The Almighty Index. The Vatican Bank is partnering with Morningstar to provide two Catholic principle-based equity indexes in the US and Eurozone. These indexes follow between 50 and 100 medium- and large-cap companies that align with the principles of the Vatican’s Institute for the Works of Religion.
Names like Meta and Amazon feature in the US index, while ASML and Deutsche Telekom headline the Eurozone index. This is not the first Catholic-aimed index, as S&P Dow Jones Indices launched the S&P 500 Catholic Values Index a decade ago. (CBS)
Today’s Insight
Essentials: The Fundamentals of Good Investing
This is an excerpt from the Essentials Series, where we covered investing basics. (Spotify | Apple | YouTube)
Ren: Rule number one, always think long-term.
Bryce: So Ren, I love this rule and it is summed up nicely by Morgan Hausel, one of our favourite authors. He's written The Psychology of Money, and he says that the biggest determinant of your future wealth is your savings rate. It's not about the salary that you earn. It's not about the investments that you're investing in. It's really about how much you can save and put it to work in the stock market.
Let's use a worked example to illustrate that point. Let's say $20 a week invested for 35 years at 13%. And a reminder that 13% a year is the average of the past 124 years of the Australian All Ordinaries Index with dividends reinvested.

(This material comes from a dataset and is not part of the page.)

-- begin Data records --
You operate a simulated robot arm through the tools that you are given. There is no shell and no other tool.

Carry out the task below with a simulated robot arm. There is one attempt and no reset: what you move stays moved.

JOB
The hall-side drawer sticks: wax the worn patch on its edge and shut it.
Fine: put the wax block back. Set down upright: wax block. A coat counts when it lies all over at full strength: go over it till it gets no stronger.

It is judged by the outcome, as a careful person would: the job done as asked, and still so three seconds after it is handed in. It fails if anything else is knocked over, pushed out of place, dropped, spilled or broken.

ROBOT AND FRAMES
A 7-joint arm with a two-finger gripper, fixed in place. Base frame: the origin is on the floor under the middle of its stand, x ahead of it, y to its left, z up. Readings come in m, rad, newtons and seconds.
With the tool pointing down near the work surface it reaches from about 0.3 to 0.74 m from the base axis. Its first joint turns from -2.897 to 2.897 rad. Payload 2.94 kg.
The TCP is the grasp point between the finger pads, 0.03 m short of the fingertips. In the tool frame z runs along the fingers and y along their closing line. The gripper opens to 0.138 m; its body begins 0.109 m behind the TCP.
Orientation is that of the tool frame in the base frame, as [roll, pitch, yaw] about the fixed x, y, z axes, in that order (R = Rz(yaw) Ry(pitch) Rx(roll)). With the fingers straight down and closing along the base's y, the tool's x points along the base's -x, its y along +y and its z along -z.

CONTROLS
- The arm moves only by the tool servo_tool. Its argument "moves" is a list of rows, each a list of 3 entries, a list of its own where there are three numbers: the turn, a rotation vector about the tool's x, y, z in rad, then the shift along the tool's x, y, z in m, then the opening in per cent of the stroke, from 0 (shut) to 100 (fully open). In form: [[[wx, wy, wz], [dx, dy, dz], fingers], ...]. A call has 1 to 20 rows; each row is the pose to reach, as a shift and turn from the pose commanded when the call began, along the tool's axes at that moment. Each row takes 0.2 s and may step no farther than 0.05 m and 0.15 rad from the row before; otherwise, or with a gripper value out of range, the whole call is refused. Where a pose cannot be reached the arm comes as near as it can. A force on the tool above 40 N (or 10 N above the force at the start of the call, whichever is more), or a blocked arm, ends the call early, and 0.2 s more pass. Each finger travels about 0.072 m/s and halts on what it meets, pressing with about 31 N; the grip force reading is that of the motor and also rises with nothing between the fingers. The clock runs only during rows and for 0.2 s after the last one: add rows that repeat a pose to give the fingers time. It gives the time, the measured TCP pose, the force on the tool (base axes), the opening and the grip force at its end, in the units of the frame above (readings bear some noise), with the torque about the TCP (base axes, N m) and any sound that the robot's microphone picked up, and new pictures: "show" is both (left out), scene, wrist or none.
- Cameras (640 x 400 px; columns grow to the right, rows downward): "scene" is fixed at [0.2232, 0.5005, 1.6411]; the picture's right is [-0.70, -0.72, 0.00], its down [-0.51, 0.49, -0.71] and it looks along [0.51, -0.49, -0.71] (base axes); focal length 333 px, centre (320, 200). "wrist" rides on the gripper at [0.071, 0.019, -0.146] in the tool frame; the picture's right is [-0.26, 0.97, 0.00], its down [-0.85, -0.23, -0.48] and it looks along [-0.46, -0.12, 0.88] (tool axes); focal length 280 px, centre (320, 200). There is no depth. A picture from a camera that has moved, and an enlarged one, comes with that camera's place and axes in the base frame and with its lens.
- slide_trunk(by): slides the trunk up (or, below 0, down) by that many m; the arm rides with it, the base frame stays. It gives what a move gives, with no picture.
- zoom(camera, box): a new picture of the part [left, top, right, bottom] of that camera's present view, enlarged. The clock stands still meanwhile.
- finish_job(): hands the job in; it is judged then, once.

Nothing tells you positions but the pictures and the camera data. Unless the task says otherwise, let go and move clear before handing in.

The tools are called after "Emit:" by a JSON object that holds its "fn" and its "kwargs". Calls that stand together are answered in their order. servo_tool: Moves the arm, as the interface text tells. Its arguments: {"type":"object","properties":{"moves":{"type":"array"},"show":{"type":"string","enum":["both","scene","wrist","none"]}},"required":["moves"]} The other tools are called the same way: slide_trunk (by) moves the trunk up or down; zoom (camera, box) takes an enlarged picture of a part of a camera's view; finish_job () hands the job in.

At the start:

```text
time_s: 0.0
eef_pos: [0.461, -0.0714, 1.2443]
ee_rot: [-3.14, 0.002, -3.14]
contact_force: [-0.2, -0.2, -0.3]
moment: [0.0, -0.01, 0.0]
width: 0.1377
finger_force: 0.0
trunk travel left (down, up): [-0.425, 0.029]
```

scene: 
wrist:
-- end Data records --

So 20 bucks a week, 35 years at 13% a year is $570,000. If you bump that up to $50 a week, you have $1.4 million. Now to get that same result continuing to invest $20 a week, you would need to go to 17% per annum, which is not many investors are getting that consistently. That's getting close to Warren Buffet numbers, or you would need to extend your time horizon from 35 years to 43 years.